Begin

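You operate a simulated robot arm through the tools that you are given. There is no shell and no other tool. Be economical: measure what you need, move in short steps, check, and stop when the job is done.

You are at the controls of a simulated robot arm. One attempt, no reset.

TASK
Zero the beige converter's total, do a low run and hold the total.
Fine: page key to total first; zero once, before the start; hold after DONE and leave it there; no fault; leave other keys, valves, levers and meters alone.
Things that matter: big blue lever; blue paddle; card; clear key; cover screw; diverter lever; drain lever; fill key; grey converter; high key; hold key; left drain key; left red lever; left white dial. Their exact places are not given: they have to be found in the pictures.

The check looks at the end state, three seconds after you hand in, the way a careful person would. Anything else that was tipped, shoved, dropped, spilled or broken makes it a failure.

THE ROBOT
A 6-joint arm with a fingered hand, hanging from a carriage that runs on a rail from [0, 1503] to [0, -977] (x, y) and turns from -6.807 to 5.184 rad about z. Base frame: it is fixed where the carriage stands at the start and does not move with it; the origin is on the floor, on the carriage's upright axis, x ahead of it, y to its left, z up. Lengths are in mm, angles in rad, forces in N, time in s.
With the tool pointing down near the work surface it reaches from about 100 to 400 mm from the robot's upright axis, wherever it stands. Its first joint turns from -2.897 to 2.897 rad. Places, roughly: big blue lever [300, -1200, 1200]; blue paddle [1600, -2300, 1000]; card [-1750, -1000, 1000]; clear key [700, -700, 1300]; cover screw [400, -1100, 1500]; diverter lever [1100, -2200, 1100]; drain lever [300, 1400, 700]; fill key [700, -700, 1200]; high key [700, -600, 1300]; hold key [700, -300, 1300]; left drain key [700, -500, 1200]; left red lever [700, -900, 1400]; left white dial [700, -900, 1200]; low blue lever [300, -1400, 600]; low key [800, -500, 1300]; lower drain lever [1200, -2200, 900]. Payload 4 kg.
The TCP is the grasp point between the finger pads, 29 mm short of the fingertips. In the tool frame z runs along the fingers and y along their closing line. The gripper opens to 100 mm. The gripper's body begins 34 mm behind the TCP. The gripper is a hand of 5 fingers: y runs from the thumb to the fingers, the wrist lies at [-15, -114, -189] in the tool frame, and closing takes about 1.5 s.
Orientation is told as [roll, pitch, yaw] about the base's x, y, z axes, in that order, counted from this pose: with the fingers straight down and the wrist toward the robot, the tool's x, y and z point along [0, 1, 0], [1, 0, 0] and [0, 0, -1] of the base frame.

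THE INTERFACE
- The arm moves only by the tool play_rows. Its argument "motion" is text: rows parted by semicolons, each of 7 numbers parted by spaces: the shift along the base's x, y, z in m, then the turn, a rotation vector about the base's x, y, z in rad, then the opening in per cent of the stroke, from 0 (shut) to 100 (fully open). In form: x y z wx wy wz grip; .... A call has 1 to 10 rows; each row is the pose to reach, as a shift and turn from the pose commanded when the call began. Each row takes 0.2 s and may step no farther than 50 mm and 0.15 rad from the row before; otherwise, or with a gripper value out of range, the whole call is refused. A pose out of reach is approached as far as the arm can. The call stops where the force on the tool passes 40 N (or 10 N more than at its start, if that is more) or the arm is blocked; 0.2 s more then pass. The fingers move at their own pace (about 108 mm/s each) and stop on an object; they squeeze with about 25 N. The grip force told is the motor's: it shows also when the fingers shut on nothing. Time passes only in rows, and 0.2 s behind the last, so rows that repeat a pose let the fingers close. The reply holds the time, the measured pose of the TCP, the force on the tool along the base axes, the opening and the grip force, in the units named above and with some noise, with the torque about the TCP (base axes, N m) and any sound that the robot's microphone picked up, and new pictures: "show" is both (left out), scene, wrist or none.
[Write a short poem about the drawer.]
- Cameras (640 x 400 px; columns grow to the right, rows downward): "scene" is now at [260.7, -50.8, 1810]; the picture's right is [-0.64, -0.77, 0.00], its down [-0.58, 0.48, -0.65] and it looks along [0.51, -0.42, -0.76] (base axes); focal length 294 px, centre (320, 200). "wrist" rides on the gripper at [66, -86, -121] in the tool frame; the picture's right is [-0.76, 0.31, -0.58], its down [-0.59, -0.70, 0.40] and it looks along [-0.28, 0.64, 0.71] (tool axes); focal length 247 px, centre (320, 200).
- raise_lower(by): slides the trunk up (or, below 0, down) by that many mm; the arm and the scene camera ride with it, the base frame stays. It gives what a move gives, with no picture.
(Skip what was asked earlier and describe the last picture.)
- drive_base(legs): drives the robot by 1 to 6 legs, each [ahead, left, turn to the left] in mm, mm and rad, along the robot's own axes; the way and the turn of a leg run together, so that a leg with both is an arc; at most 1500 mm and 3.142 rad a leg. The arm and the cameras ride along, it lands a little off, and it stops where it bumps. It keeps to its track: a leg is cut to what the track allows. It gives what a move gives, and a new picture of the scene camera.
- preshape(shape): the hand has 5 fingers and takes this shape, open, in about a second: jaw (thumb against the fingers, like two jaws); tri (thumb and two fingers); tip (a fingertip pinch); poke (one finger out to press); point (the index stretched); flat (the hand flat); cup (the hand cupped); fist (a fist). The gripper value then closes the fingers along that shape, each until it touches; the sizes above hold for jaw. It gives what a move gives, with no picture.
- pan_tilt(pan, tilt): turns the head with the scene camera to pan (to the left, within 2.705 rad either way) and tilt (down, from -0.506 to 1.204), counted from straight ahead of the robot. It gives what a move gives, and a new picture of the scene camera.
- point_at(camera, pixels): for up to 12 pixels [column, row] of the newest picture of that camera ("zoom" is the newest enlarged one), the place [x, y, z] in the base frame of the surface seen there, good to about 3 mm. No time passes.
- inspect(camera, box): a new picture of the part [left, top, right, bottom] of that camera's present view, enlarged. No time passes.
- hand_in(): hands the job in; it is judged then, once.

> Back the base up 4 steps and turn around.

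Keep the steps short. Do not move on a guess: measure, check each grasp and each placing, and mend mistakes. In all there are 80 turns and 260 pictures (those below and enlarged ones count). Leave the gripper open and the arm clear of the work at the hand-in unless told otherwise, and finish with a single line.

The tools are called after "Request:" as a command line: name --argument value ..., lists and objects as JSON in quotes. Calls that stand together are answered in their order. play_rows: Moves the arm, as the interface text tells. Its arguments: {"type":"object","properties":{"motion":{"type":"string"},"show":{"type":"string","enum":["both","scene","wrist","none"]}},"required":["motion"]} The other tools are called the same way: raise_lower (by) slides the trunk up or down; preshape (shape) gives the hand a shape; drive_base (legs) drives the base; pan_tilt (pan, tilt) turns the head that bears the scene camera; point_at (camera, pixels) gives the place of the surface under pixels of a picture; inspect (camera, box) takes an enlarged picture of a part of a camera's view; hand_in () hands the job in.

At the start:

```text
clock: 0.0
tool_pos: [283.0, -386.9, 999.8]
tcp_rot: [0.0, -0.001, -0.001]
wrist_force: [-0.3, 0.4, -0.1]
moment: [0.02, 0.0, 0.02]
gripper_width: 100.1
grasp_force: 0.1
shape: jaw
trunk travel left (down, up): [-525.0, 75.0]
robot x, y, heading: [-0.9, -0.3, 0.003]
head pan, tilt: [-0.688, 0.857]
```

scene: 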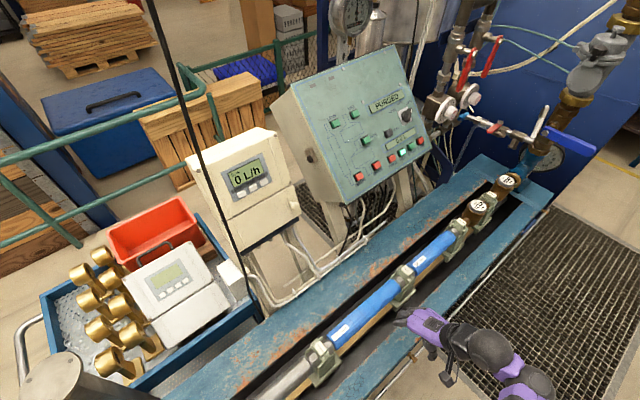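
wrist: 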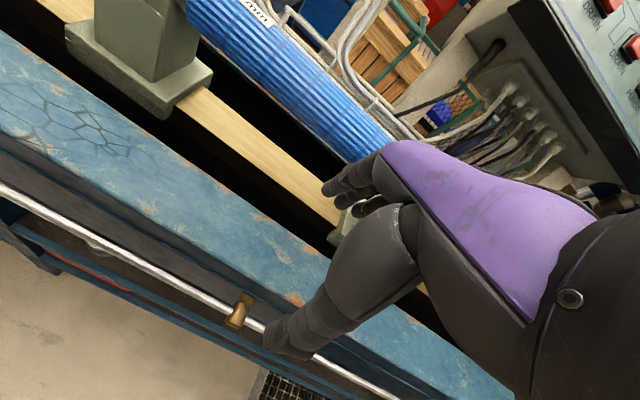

End

Find all lines with "drives" in them and copy each one.

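- drive_base(legs): drives the robot by 1 to 6 legs, each [ahead, left, turn to the left] in mm, mm and rad, along the robot's own axes; the way and the turn of a leg run together, so that a leg with both is an arc; at most 1500 mm and 3.142 rad a leg. The arm and the cameras ride along, it lands a little off, and it stops where it bumps. It keeps to its track: a leg is cut to what the track allows. It gives what a move gives, and a new picture of the scene camera.
The tools are called after "Request:" as a command line: name --argument value ..., lists and objects as JSON in quotes. Calls that stand together are answered in their order. play_rows: Moves the arm, as the interface text tells. Its arguments: {"type":"object","properties":{"motion":{"type":"string"},"show":{"type":"string","enum":["both","scene","wrist","none"]}},"required":["motion"]} The other tools are called the same way: raise_lower (by) slides the trunk up or down; preshape (shape) gives the hand a shape; drive_base (legs) drives the base; pan_tilt (pan, tilt) turns the head that bears the scene camera; point_at (camera, pixels) gives the place of the surface under pixels of a picture; inspect (camera, box) takes an enlarged picture of a part of a camera's view; hand_in () hands the job in.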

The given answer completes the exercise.